It would be amiss of me not to talk about the Prime Minister’s speech last week.

Rightly, Net Zero by 2050 remains this government's mission. Good progress has been made. We’ve had the fastest reduction in greenhouse gas emissions in the G7. We will meet our international commitments to limit global warming to 1.5 degrees.

We need to forge a credible path to Net Zero. But it's not right to force significant costs on working families.

That’s why we will phase out new diesel and petrol cars by 2035 in line with other European countries like Germany, France and Italy. By 2035, electric cars will be more affordable for an average income. There will be faster and more convenient charging points. The UK now has almost 38,000 public charging locations. But charging infrastructure is too sparse and complicated across Devon - it requires about 20 different apps and there aren’t enough rapid chargers.

We won’t bring in new taxes on flying. Rather than penalising people's hard-earned holidays, we are backing cleaner and greener flights with new technology and sustainable aviation fuel which is made using cooking oil and animal waste fat. We are at the forefront of new technology locally too. I’ve previously welcomed the Aviation Minister to East Devon to witness the first hybrid electric test flight on a commercial route between Exeter Airport and Newquay.

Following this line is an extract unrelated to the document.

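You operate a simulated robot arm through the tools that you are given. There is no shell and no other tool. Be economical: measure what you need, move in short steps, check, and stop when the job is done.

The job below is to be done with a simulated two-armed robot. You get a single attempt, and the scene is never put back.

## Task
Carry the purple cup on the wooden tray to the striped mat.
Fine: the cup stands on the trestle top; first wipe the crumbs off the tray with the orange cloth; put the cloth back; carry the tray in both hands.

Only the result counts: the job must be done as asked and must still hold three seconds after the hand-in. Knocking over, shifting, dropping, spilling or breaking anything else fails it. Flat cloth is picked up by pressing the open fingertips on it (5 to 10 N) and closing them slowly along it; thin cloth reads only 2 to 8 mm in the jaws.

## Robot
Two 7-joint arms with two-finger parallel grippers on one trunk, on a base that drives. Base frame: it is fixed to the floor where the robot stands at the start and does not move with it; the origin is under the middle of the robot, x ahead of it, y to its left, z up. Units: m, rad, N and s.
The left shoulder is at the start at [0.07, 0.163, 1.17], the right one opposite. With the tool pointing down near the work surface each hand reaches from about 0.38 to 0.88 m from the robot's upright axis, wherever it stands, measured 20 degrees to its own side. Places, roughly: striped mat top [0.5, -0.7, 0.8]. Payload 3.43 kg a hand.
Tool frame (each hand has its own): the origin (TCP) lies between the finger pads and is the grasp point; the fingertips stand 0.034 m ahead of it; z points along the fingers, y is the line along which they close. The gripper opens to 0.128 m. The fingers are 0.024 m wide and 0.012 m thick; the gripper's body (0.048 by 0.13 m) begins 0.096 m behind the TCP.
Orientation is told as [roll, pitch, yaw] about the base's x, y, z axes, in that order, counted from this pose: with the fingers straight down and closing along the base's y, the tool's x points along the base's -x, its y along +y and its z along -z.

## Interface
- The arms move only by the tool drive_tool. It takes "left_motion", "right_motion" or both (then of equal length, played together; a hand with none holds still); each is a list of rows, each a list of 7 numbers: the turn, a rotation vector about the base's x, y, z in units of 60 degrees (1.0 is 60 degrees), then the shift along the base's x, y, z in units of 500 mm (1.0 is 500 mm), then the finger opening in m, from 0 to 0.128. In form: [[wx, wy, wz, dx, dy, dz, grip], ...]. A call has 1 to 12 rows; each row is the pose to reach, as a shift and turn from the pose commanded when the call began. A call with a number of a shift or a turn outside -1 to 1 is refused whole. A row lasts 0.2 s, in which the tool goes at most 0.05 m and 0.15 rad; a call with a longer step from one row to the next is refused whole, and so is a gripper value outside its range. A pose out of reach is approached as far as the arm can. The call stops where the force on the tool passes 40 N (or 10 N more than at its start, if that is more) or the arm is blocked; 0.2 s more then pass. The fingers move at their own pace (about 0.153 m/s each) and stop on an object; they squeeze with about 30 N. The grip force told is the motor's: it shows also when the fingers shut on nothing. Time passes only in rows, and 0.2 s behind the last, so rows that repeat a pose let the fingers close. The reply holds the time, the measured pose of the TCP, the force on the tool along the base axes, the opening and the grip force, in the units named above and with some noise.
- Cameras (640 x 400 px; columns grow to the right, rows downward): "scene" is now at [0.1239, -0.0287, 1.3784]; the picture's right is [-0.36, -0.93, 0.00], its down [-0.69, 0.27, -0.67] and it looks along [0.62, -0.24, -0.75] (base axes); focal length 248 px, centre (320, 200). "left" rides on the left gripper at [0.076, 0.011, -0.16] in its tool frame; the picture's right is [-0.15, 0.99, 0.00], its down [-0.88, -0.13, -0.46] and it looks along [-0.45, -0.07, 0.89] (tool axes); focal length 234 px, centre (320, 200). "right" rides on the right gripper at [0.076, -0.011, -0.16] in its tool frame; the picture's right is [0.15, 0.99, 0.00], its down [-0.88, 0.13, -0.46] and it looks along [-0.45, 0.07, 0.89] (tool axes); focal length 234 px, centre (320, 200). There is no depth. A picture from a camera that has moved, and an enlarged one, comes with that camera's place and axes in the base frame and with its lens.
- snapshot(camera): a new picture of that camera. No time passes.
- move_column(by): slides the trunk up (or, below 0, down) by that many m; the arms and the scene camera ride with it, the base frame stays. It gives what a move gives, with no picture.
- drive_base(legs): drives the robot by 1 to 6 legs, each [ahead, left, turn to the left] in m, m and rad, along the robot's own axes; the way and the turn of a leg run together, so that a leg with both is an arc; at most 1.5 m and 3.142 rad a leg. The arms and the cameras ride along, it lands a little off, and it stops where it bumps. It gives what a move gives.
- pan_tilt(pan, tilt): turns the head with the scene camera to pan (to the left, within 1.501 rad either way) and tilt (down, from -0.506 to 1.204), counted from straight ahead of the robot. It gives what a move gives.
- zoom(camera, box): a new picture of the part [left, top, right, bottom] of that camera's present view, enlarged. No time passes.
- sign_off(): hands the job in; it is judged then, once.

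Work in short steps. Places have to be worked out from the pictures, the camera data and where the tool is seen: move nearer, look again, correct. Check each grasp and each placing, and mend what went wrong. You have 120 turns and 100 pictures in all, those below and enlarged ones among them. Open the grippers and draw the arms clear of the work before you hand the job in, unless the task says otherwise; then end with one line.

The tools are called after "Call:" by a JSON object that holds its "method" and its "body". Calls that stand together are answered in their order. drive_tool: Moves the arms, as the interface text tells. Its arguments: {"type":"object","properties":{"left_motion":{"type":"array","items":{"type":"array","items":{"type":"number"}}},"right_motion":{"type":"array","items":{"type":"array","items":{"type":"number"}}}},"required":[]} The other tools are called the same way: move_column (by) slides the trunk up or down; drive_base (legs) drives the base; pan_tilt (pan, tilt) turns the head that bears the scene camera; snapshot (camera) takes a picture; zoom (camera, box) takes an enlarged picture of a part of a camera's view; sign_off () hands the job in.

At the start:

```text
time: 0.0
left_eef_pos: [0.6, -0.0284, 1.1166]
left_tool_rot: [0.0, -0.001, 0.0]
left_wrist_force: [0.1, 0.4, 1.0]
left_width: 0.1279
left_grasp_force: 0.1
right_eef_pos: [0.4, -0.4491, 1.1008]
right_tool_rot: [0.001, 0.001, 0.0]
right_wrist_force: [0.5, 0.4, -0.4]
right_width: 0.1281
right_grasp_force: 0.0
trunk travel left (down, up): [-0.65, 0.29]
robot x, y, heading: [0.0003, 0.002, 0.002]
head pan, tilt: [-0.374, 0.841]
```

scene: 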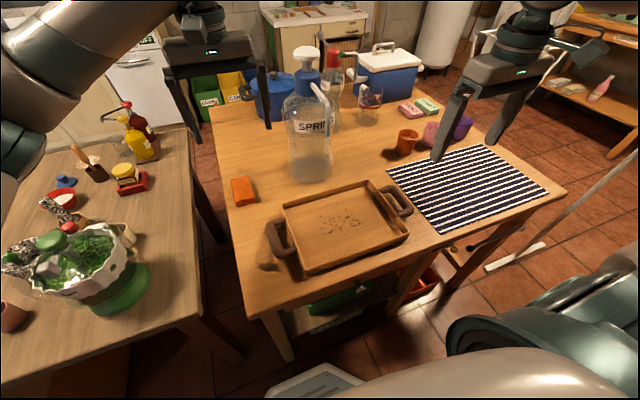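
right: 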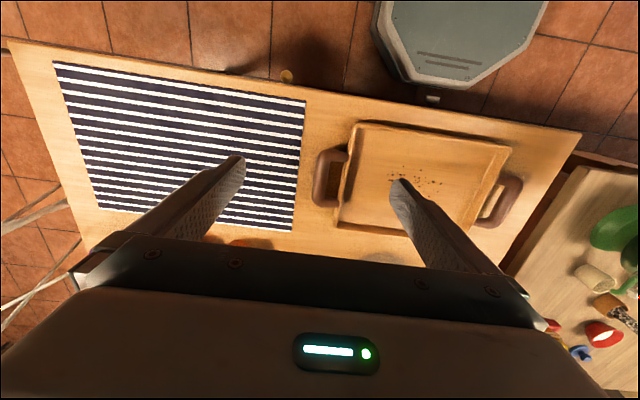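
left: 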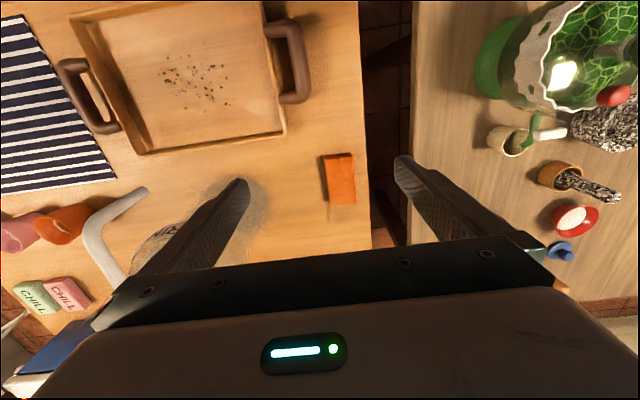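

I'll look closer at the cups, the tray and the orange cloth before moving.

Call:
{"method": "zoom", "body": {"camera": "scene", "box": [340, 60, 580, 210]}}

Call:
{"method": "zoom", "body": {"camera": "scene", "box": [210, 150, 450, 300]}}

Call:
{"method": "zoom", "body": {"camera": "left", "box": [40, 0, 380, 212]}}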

We will also give families far more time to transition to heat pumps. Heat pumps unfortunately won’t heat many rural homes and they currently cost thousands more than gas boilers. It was welcome to hear that a fifth of all households will be exempt where this simply isn't practical or affordable.

And we will some scrap onerous energy efficiency requirements. Under current plans, some property owners faced expensive upgrades in just 2 years’ time. For a semi-detached house in East Devon, that could be around £8,000. It would have made it impossible to rent out some perfectly decent properties, reducing the number of homes for rent locally when demand already outstrips supply.

We’ll hit our long-term commitment to Net Zero with common sense.